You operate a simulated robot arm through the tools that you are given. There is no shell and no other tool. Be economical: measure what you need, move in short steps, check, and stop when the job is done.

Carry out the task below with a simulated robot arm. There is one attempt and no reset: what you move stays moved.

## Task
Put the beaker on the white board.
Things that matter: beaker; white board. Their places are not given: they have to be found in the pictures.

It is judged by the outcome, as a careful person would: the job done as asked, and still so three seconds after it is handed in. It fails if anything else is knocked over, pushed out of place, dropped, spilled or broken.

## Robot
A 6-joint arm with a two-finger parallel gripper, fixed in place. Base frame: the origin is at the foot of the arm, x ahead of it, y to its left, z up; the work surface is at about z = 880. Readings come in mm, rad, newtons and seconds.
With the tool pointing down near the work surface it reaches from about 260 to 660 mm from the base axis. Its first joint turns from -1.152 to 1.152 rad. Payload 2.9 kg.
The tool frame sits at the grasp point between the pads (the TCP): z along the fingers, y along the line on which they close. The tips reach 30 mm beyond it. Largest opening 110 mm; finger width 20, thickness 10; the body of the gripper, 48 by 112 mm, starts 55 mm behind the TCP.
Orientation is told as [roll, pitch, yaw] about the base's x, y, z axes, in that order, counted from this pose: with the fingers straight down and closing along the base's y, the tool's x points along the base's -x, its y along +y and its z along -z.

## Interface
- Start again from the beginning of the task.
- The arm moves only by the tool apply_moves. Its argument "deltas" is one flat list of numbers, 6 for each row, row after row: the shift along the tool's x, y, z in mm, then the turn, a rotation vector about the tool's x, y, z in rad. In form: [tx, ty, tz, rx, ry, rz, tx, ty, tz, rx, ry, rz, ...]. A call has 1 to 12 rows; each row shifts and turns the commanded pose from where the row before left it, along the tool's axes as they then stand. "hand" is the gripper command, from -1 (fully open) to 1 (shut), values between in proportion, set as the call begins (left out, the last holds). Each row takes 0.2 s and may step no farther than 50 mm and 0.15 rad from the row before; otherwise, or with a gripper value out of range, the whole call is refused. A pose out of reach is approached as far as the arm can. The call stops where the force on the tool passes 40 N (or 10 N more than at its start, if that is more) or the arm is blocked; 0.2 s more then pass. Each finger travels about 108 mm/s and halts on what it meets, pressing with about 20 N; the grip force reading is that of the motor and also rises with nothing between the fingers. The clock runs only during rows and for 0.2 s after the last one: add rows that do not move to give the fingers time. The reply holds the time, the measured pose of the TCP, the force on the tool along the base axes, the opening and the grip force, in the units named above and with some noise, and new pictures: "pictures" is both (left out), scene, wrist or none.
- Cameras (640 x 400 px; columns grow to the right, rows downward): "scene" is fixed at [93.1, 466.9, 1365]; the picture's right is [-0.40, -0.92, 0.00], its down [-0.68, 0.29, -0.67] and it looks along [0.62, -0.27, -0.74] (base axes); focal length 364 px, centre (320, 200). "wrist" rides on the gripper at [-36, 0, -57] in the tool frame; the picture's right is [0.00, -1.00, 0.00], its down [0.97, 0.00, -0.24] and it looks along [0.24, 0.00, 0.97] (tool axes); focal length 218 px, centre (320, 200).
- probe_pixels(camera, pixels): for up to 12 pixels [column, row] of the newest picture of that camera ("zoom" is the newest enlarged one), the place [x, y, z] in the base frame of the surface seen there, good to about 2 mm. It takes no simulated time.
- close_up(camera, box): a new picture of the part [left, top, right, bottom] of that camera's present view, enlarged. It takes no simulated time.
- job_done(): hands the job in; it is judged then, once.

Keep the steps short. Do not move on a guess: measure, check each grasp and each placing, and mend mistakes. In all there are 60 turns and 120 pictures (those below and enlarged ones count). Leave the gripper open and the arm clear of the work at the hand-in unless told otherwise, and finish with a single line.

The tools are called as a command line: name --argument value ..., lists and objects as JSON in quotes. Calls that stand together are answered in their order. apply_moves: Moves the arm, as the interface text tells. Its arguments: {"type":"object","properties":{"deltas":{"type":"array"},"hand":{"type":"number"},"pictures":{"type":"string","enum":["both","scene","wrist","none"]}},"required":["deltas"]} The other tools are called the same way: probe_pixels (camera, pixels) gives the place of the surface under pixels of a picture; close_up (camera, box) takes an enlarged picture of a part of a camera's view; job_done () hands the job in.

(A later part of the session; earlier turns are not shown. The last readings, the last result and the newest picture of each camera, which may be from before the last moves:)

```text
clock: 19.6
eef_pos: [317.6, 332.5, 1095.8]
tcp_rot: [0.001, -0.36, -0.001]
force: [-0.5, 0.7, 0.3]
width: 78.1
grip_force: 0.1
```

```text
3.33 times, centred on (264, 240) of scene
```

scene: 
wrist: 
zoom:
____________________
» **Brief**:
Word for word, quote all of the data above. Give them as a JSON list of strings, one for each line, with blank lines left out.

» **Problem solution**:
[
  "You operate a simulated robot arm through the tools that you are given. There is no shell and no other tool. Be economical: measure what you need, move in short steps, check, and stop when the job is done.",
  "Carry out the task below with a simulated robot arm. There is one attempt and no reset: what you move stays moved.",
  "## Task",
  "Put the beaker on the white board.",
  "Things that matter: beaker; white board. Their places are not given: they have to be found in the pictures.",
  "It is judged by the outcome, as a careful person would: the job done as asked, and still so three seconds after it is handed in. It fails if anything else is knocked over, pushed out of place, dropped, spilled or broken.",
  "## Robot",
  "A 6-joint arm with a two-finger parallel gripper, fixed in place. Base frame: the origin is at the foot of the arm, x ahead of it, y to its left, z up; the work surface is at about z = 880. Readings come in mm, rad, newtons and seconds.",
  "With the tool pointing down near the work surface it reaches from about 260 to 660 mm from the base axis. Its first joint turns from -1.152 to 1.152 rad. Payload 2.9 kg.",
  "The tool frame sits at the grasp point between the pads (the TCP): z along the fingers, y along the line on which they close. The tips reach 30 mm beyond it. Largest opening 110 mm; finger width 20, thickness 10; the body of the gripper, 48 by 112 mm, starts 55 mm behind the TCP.",
  "Orientation is told as [roll, pitch, yaw] about the base's x, y, z axes, in that order, counted from this pose: with the fingers straight down and closing along the base's y, the tool's x points along the base's -x, its y along +y and its z along -z.",
  "## Interface",
  "- Start again from the beginning of the task.",
  "- The arm moves only by the tool apply_moves. Its argument \"deltas\" is one flat list of numbers, 6 for each row, row after row: the shift along the tool's x, y, z in mm, then the turn, a rotation vector about the tool's x, y, z in rad. In form: [tx, ty, tz, rx, ry, rz, tx, ty, tz, rx, ry, rz, ...]. A call has 1 to 12 rows; each row shifts and turns the commanded pose from where the row before left it, along the tool's axes as they then stand. \"hand\" is the gripper command, from -1 (fully open) to 1 (shut), values between in proportion, set as the call begins (left out, the last holds). Each row takes 0.2 s and may step no farther than 50 mm and 0.15 rad from the row before; otherwise, or with a gripper value out of range, the whole call is refused. A pose out of reach is approached as far as the arm can. The call stops where the force on the tool passes 40 N (or 10 N more than at its start, if that is more) or the arm is blocked; 0.2 s more then pass. Each finger travels about 108 mm/s and halts on what it meets, pressing with about 20 N; the grip force reading is that of the motor and also rises with nothing between the fingers. The clock runs only during rows and for 0.2 s after the last one: add rows that do not move to give the fingers time. The reply holds the time, the measured pose of the TCP, the force on the tool along the base axes, the opening and the grip force, in the units named above and with some noise, and new pictures: \"pictures\" is both (left out), scene, wrist or none.",
  "- Cameras (640 x 400 px; columns grow to the right, rows downward): \"scene\" is fixed at [93.1, 466.9, 1365]; the picture's right is [-0.40, -0.92, 0.00], its down [-0.68, 0.29, -0.67] and it looks along [0.62, -0.27, -0.74] (base axes); focal length 364 px, centre (320, 200). \"wrist\" rides on the gripper at [-36, 0, -57] in the tool frame; the picture's right is [0.00, -1.00, 0.00], its down [0.97, 0.00, -0.24] and it looks along [0.24, 0.00, 0.97] (tool axes); focal length 218 px, centre (320, 200).",
  "- probe_pixels(camera, pixels): for up to 12 pixels [column, row] of the newest picture of that camera (\"zoom\" is the newest enlarged one), the place [x, y, z] in the base frame of the surface seen there, good to about 2 mm. It takes no simulated time.",
  "- close_up(camera, box): a new picture of the part [left, top, right, bottom] of that camera's present view, enlarged. It takes no simulated time.",
  "- job_done(): hands the job in; it is judged then, once.",
  "Keep the steps short. Do not move on a guess: measure, check each grasp and each placing, and mend mistakes. In all there are 60 turns and 120 pictures (those below and enlarged ones count). Leave the gripper open and the arm clear of the work at the hand-in unless told otherwise, and finish with a single line.",
  "The tools are called as a command line: name --argument value ..., lists and objects as JSON in quotes. Calls that stand together are answered in their order. apply_moves: Moves the arm, as the interface text tells. Its arguments: {\"type\":\"object\",\"properties\":{\"deltas\":{\"type\":\"array\"},\"hand\":{\"type\":\"number\"},\"pictures\":{\"type\":\"string\",\"enum\":[\"both\",\"scene\",\"wrist\",\"none\"]}},\"required\":[\"deltas\"]} The other tools are called the same way: probe_pixels (camera, pixels) gives the place of the surface under pixels of a picture; close_up (camera, box) takes an enlarged picture of a part of a camera's view; job_done () hands the job in.",
  "(A later part of the session; earlier turns are not shown. The last readings, the last result and the newest picture of each camera, which may be from before the last moves:)",
  "```text",
  "clock: 19.6",
  "eef_pos: [317.6, 332.5, 1095.8]",
  "tcp_rot: [0.001, -0.36, -0.001]",
  "force: [-0.5, 0.7, 0.3]",
  "width: 78.1",
  "grip_force: 0.1",
  "```",
  "```text",
  "3.33 times, centred on (264, 240) of scene",
  "```",
  "scene: ",
  "wrist: ",
  "zoom:"
]